Before Roe v. Wade,
….there was the Eugenic Protection Act.
World War II is often called The Good War and is widely accepted by Catholics as being the best modern example of a “just war.” But what should we think when a just war is fought with unjust means? Or has evil results?
When I was a kid, my friends and I (all boys, of course) were infatuated with WW II. Many of our fathers had fought in that war and Hollywood promoted it endlessly in exciting movies about heroic American and Brit efforts to defeat “the Krauts and the Japs.” We saw every movie and TV show and even knew the details of the fascinating weaponry that was employed by the American infantrymen, whom we emulated in our play.
But all of us kids were Catholics, and I’ll never forget how one day that made us different.

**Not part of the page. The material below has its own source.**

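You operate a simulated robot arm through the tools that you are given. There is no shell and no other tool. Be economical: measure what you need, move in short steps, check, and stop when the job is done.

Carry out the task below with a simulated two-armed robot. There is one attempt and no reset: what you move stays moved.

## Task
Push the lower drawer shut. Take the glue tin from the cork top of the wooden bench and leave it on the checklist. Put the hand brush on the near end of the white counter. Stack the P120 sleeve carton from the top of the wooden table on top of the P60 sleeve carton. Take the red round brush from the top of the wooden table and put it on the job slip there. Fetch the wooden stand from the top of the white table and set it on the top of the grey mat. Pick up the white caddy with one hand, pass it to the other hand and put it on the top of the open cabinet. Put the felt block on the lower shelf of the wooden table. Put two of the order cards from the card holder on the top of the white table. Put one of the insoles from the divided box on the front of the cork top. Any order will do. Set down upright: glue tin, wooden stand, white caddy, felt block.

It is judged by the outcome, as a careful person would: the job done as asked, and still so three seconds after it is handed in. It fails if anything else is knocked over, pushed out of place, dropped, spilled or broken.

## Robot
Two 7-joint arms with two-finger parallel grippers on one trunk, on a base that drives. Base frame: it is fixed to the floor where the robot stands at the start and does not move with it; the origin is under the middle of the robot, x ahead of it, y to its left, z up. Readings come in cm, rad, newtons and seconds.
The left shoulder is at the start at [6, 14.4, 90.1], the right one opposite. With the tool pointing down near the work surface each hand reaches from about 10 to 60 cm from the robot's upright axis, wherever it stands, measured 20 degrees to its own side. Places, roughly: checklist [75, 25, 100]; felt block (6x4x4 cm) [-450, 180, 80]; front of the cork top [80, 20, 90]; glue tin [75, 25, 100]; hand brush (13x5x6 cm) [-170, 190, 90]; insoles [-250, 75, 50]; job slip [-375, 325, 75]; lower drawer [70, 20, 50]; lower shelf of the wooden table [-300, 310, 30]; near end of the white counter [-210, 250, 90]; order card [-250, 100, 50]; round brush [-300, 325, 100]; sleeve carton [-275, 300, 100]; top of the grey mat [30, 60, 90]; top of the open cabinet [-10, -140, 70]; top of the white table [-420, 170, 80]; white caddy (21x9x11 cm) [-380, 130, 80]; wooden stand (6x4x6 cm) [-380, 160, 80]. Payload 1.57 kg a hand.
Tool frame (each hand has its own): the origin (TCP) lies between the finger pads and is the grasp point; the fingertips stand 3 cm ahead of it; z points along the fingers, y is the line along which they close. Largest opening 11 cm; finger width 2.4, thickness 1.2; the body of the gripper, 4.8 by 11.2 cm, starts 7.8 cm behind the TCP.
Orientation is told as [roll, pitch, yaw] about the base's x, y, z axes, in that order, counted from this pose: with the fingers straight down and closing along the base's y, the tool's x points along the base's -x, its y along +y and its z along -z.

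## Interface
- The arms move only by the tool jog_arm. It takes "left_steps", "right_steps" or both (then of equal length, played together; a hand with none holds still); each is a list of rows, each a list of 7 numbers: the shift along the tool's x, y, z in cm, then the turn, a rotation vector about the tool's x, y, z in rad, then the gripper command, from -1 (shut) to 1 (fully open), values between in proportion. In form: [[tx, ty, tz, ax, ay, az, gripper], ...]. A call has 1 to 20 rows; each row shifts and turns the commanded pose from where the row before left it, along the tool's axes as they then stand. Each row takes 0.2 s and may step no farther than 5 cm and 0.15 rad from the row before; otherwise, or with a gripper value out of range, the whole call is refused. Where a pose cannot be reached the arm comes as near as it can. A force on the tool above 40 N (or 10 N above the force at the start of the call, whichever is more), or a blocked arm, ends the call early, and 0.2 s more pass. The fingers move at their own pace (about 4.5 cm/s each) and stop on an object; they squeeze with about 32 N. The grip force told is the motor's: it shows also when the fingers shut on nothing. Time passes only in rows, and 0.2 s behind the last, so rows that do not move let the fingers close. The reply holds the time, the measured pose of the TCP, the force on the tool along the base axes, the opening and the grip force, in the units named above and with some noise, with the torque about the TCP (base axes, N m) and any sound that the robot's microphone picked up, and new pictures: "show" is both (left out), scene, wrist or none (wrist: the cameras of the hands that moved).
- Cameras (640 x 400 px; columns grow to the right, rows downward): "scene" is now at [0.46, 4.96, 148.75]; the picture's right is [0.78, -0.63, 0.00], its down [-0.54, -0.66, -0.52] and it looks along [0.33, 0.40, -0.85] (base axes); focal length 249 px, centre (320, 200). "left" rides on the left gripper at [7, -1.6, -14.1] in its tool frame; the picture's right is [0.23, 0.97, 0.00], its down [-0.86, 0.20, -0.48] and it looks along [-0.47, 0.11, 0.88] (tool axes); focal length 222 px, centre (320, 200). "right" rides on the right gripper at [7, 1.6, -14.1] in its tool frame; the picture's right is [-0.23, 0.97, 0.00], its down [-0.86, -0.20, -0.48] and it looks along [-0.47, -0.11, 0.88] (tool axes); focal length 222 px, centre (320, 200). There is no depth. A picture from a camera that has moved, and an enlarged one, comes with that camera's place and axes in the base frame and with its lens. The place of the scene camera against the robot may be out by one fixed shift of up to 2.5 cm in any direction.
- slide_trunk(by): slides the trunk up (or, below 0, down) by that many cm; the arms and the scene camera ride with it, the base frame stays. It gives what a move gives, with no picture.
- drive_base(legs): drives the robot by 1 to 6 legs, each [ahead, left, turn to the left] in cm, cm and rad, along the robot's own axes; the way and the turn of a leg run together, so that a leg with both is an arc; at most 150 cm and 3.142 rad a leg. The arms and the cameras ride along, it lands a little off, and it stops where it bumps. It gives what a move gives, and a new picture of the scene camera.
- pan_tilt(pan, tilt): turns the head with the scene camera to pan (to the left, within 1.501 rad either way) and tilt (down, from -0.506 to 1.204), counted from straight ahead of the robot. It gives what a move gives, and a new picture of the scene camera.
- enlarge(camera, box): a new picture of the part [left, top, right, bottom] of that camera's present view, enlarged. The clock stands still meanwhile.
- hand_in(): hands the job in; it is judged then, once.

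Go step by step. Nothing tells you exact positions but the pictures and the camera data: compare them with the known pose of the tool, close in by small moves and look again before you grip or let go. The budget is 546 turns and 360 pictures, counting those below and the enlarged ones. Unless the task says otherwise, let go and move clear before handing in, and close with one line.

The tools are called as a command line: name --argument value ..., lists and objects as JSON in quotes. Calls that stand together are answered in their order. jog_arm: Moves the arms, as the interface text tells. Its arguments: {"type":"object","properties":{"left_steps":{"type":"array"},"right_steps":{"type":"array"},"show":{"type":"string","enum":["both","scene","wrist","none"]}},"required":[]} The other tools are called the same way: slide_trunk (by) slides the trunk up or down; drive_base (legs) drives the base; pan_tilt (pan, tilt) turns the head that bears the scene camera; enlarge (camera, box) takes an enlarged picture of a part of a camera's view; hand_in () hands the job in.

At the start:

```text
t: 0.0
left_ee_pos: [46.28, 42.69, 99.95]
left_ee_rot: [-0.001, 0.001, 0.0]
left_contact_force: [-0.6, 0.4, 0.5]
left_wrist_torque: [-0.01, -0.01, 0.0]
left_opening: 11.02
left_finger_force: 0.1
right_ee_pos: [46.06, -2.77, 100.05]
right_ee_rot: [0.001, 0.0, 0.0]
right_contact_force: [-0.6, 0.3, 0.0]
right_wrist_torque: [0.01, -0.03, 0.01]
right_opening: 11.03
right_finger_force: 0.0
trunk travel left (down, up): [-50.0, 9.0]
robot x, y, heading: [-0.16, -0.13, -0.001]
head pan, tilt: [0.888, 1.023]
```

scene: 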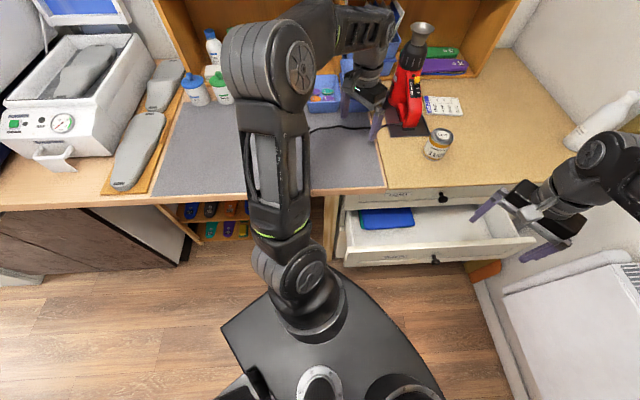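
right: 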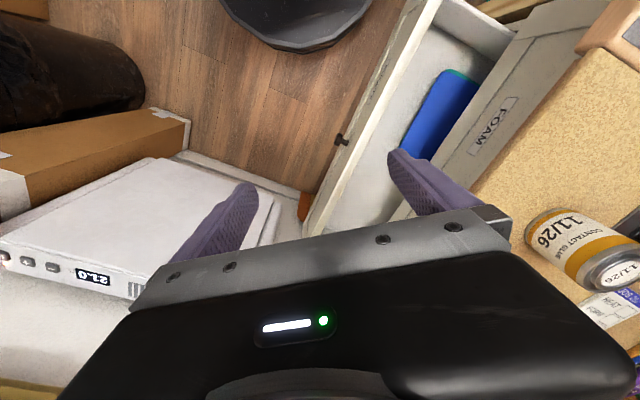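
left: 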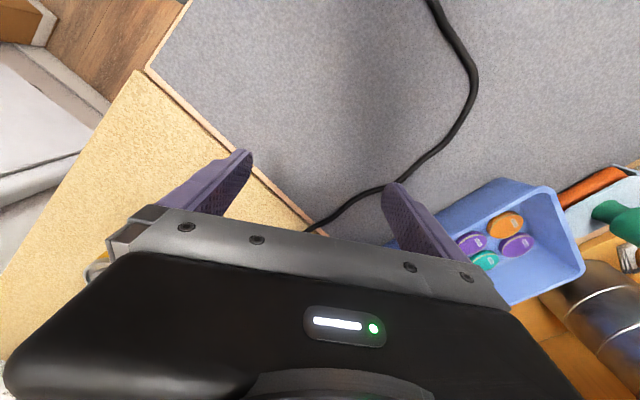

In grammar school a nun told the class about the atomic bombing of Hiroshima and Nagasaki and how Catholic morality condemned those acts of war because the American decision makers had deliberately targeted non-combatants and the innocent. At one point we were even assigned to read John Hersey’s book, Hiroshima, and that was the beginning for me of a lifetime of skepticism about war and the U.S. Government.
The bombings were and still are the two greatest single acts of terrorism in history. But the aftermath of the war also brought into the world another instance of targeted killing of the innocent. It is a lesser known episode but it has had an ongoing worldwide impact which is arguably a greater threat to mankind than the advent of nuclear weapons.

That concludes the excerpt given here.